私の扱ったテーマは蓄積が厚く、読み進めれば読み進めるほど解明されている物の多さに驚いた。介入の余地はないと察した私はとにかく文献を沢山読むことに徹し、その間本当に多くのことを学んだ。大学4年間のうち、4分の3は4年生で学んだと言っても過言ではない。

一方、周囲はいとも簡単に大手企業の内定を複数勝ち取り、その中からゆっくりと就職先を吟味する優雅な生活を送っていた。
そんな私も人間関係には恵まれ、それなりに友人はいた。卒論提出日の12月には友人と打ち上げを行い、一日も休まず次の日からは後期にもう一度行われる最難関大学への入試を突破するために院試の勉強も始めた。

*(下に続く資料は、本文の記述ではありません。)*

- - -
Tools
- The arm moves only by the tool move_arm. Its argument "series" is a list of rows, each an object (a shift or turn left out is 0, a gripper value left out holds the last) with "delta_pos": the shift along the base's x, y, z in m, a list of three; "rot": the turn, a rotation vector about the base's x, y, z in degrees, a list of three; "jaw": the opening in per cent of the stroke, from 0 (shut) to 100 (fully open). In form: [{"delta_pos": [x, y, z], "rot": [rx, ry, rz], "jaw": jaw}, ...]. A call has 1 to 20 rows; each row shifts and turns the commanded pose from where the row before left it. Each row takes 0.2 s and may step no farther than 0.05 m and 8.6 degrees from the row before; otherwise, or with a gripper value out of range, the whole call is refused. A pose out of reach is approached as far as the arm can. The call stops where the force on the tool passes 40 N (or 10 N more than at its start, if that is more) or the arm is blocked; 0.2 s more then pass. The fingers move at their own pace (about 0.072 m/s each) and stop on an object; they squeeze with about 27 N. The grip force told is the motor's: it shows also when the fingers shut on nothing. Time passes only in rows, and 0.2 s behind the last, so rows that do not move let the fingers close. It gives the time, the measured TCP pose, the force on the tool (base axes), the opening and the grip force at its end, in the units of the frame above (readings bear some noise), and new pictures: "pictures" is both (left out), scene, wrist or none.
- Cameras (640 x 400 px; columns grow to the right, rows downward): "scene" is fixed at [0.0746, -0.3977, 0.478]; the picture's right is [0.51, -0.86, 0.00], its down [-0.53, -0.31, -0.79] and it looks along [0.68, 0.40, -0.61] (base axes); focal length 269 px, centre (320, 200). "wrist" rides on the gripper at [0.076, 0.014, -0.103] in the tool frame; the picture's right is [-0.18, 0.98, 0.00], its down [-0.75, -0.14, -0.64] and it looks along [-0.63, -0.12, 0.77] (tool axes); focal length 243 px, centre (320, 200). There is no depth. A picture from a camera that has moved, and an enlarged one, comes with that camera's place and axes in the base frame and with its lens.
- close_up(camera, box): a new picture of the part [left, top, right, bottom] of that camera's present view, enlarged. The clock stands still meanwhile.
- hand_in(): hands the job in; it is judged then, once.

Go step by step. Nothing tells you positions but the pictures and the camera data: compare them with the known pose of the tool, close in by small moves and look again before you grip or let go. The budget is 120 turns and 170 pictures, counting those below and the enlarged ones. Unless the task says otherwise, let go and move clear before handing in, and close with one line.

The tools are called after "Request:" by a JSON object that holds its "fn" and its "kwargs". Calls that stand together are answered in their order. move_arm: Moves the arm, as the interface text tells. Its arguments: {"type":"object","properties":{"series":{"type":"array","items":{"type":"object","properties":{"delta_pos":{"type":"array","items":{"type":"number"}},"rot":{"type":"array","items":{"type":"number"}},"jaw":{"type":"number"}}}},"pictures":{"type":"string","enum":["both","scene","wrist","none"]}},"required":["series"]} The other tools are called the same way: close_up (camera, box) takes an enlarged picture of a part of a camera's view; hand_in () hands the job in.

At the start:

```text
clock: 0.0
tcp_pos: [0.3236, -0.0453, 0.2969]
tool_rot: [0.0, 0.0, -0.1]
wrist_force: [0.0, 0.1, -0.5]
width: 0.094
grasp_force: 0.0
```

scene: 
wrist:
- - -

孤独な闘いほど辛いものはなく、理解者がいない中での闘いとなった。
友人の中には研究科こそ違うものの志望していた大学院に合格した者が複数おり、気まずさと孤独感の二方に襲われた長い半年間であった。この年は年末もお正月もファミレスや喫茶店に入り浸り、勉強漬けの毎日を送っていた。

しかし、24日はほんの数時間、大学の友人と過ごした。卒論提出日に24日にプレゼント交換をする約束をし、実際に24日はファミレスに集まった。周囲がイルミネーションとショッピングを楽しむ中、私は一人喫茶店で自習をしていたが、ほんの少しでもクリスマス気分を味わえたこと、友人が息抜きの機会を作ってくれたことには感謝をした。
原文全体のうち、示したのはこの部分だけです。